## What you need to do:
Scan the data for "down" and copy the lines it appears in.

[BEGIN]

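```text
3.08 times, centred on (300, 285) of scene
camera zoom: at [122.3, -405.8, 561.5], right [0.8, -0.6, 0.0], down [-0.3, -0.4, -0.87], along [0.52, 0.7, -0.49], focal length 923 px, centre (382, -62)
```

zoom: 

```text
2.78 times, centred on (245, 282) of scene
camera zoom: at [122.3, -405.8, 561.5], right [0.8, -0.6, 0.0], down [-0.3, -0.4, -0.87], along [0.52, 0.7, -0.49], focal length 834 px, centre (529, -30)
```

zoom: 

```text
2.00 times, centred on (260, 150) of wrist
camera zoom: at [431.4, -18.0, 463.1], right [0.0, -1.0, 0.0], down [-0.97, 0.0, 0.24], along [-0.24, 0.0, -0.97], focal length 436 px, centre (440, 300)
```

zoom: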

[END]

## The result:
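camera zoom: at [122.3, -405.8, 561.5], right [0.8, -0.6, 0.0], down [-0.3, -0.4, -0.87], along [0.52, 0.7, -0.49], focal length 923 px, centre (382, -62)
camera zoom: at [122.3, -405.8, 561.5], right [0.8, -0.6, 0.0], down [-0.3, -0.4, -0.87], along [0.52, 0.7, -0.49], focal length 834 px, centre (529, -30)
camera zoom: at [431.4, -18.0, 463.1], right [0.0, -1.0, 0.0], down [-0.97, 0.0, 0.24], along [-0.24, 0.0, -0.97], focal length 436 px, centre (440, 300)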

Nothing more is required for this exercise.